◆ QUOTED PASSAGE:
--- --- ---
People specialize too
One hazard with this exercise is that we try to give the machine too many things to do, sense, say, think, and feel. Just like people specialize when they work together we should have our machine learning focused on the key aspects of their work that help humans towards their purpose.
A symptom will be many user experience touch points for the intelligent algorithm or trying to solve too many problems at once. I have seen this when prototyping and developing chat bots that try to answer too many different types of requests. It is ends up being a huge mess that doesn’t do anything particularly well.
Kevin Kelly, founding executive editor of Wired magazine, a former editor/publisher of the Whole Earth Review, and a futurist writer I have a lot of respect for, had this to say about GAI:
You cannot optimize every dimension. You can only have tradeoffs. You can’t have a general multi-purpose unit outperform specialized functions. A big “do everything” mind can’t do everything as well as those things done by specialized agents.
--- --- ---
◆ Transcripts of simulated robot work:
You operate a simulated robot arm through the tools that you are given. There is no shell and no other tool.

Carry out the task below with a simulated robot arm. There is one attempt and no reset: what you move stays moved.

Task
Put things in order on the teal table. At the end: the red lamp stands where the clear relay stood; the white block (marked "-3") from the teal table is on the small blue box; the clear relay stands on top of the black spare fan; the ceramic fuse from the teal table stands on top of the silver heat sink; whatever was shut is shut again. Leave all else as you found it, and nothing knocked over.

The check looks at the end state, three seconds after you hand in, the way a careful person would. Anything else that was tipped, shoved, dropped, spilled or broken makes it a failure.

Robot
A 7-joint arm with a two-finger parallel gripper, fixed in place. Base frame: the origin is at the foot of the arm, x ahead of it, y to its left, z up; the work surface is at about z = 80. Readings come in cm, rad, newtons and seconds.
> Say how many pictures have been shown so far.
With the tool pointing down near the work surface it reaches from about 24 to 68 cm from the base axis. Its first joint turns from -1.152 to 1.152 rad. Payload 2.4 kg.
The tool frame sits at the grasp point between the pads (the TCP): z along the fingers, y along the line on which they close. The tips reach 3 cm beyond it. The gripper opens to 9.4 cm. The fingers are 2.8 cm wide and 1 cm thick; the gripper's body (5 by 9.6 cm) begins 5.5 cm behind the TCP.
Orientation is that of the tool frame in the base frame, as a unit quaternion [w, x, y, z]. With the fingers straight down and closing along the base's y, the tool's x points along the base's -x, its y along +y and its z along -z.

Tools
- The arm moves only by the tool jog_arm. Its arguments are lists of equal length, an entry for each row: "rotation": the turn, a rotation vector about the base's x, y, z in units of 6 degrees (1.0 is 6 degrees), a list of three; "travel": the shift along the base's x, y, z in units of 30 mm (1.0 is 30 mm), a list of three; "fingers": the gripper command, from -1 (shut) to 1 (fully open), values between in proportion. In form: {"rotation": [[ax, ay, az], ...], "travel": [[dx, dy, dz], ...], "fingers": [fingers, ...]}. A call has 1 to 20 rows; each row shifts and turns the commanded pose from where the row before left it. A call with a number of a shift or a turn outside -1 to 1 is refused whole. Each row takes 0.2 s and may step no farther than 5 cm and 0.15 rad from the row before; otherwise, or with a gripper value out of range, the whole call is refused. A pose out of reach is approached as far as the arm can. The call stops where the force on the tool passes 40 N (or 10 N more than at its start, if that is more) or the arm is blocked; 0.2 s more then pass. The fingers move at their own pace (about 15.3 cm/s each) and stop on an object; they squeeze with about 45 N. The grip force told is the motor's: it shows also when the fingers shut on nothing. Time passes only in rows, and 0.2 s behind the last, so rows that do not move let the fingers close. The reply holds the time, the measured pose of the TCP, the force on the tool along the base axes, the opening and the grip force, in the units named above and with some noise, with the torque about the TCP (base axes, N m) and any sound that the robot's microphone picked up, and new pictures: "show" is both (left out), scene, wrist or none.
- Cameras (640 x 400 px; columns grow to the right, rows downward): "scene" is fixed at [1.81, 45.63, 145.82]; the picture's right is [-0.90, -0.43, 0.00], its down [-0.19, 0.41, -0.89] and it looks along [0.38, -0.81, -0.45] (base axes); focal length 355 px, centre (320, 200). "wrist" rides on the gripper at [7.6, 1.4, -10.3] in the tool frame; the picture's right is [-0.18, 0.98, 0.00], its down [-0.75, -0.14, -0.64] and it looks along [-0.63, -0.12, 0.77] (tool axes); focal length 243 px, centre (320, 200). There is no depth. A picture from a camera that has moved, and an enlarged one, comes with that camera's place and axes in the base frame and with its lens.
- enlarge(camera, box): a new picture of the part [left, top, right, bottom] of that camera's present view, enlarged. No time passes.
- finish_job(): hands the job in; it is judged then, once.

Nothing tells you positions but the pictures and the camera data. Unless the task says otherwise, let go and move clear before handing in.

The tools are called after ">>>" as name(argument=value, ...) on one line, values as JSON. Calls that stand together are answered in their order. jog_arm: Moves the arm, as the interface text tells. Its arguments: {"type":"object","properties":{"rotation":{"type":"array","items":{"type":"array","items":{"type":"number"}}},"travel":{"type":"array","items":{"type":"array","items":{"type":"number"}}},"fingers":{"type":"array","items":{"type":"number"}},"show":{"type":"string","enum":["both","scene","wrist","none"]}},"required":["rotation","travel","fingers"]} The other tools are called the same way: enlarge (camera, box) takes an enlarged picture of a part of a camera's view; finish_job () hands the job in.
--- --- ---
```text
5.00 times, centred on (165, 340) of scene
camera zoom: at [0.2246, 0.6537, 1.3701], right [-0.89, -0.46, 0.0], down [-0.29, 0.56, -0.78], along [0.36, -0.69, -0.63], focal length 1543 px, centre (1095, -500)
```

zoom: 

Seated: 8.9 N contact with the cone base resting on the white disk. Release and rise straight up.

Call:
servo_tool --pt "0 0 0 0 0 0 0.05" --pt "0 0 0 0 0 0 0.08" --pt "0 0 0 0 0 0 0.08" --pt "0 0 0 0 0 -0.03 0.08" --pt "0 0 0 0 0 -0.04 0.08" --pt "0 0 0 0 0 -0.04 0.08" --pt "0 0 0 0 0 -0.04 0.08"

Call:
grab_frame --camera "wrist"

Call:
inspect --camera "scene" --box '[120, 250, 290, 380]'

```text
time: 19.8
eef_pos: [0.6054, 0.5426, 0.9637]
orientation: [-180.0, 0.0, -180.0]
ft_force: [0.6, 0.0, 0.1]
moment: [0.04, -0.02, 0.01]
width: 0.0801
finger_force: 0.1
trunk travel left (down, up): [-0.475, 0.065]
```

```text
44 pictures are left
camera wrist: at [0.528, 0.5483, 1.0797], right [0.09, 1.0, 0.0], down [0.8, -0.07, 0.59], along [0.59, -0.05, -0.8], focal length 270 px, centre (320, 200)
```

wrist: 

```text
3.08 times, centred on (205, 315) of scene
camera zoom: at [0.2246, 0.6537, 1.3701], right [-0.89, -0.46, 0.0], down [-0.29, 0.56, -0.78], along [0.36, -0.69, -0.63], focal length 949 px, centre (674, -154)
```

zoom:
--- --- ---
◆ WHAT YOU WILL DO: Write out the quoted passage from "A symptom will" to "anything particularly well.", both included.

◆ SOLUTION FOR THIS TASK:
A symptom will be many user experience touch points for the intelligent algorithm or trying to solve too many problems at once. I have seen this when prototyping and developing chat bots that try to answer too many different types of requests. It is ends up being a huge mess that doesn’t do anything particularly well.